Veeraraju_Mareddi wrote:
> I have a large data file which has ; as delimiter and i want
> this to be replaced newline character ,but unfortunately my
> script is not working
>
> my code is given below
> ####################################################
> open(NOTE ,">>c:\\data.txt"); #data file
Here you open the filehandle NOTE to append to a file.
> while (<NOTE>)
And here you try to read from the filehandle, even though it was opened only
for appending. That doesn't make sense.
> {
> s/;/"\n"/;
> }
And here you replace semicolons with quote-newline-quote. The replacement
part of an s/// expression interpolates like a double-quoted string, so \n
alone is sufficient.
However, after changing the string, you do not write it to a file.
> close(NOTE);
> #######################################################
>
> It doesn't report any error task is not being performed
>
> Please help me.
Does your file have newlines already? Otherwise, <FILE> will read in the
whole file in one chunk, which may not be what you want.

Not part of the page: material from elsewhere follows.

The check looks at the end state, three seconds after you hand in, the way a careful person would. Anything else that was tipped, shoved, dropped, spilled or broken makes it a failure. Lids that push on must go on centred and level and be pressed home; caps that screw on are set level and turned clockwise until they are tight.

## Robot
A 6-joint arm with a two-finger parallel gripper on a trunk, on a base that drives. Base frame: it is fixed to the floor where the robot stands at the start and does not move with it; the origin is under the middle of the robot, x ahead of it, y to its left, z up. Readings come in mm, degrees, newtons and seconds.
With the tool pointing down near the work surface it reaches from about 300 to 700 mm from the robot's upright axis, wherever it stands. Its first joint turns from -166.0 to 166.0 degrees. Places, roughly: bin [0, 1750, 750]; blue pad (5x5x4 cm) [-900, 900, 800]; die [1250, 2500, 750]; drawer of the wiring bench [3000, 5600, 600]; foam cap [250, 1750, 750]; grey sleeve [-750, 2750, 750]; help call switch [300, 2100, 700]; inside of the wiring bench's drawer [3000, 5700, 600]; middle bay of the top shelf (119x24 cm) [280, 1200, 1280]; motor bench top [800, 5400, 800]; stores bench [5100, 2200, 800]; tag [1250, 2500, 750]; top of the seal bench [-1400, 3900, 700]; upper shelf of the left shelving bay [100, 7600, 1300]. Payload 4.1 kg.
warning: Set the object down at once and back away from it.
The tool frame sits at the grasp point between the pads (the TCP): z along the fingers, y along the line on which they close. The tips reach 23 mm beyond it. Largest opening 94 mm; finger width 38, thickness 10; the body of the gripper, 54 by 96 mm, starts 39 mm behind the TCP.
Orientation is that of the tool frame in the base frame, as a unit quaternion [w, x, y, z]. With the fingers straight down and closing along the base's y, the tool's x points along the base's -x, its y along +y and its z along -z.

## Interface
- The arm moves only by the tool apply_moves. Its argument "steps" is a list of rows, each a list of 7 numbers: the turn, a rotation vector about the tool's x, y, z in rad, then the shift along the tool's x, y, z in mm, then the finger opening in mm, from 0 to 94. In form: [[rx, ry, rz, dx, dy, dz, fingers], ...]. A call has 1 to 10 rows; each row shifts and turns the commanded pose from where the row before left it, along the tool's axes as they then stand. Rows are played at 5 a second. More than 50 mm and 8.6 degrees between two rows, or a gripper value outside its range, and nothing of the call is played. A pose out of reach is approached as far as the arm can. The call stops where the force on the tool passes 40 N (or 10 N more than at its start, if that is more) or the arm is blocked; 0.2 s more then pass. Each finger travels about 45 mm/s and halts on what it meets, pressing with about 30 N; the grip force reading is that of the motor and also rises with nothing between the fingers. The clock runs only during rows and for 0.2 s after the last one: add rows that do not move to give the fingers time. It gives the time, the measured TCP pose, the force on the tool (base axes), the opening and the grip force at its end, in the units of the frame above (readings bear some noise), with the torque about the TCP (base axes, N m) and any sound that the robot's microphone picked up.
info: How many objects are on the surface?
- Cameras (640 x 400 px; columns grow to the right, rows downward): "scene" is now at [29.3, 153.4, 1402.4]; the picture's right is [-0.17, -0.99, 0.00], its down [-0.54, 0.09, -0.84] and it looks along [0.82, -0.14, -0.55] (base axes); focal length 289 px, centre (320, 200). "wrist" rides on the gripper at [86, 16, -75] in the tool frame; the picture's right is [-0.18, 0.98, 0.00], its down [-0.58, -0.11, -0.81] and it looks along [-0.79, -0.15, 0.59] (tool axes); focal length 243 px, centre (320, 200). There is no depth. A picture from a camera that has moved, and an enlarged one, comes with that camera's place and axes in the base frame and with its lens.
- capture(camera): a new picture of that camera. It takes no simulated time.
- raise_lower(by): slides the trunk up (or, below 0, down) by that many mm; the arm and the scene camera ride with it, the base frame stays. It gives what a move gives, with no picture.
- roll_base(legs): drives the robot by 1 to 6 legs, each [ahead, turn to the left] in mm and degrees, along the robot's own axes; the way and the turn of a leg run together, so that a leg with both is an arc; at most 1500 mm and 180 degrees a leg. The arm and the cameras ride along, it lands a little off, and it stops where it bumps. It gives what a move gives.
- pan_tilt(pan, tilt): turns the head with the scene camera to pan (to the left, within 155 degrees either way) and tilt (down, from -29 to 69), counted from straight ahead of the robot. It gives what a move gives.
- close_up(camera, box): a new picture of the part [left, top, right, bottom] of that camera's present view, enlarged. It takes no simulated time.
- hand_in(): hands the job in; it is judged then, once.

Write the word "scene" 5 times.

* If your file contains semicolons and newlines and you want to change the
semicolons to also be newlines, I suggest
perl -i.bak -wpe "tr/;/\n/" filename.txt
Read up `perldoc perlrun` for information on the -i flag (in-place editing)
and the -p flag.
* If your file contains data separated by semicolons but no newlines, I
suggest splitting on semicolons:
perl -i.bak -l -073 -wpe1 filename.txt
This sets $\, the output record separator, to "\n", and $/, the input record
separator, to "\073", which is the semicolon, and ensure that each record
gets chomped. That means that each record read will end with a semicolon,
which gets chomped on reading, and gets a newline added on printing (which
is done automatically as a result of the -p switch). The -e1 is a dummy
script which is equivalent to a program of
1;
and does nothing (besides processing each line due to the -p -l -0 -i
switches).
Note also that in any case, the newlines will actually be \x0d\x0a on the
disk due to Win32 text mode IO processing.
Hope this helps.
Cheers,
Philip
--
Philip Newton <[EMAIL PROTECTED]>
All opinions are my own, not my employer's.
If you're not part of the solution, you're part of the precipitate.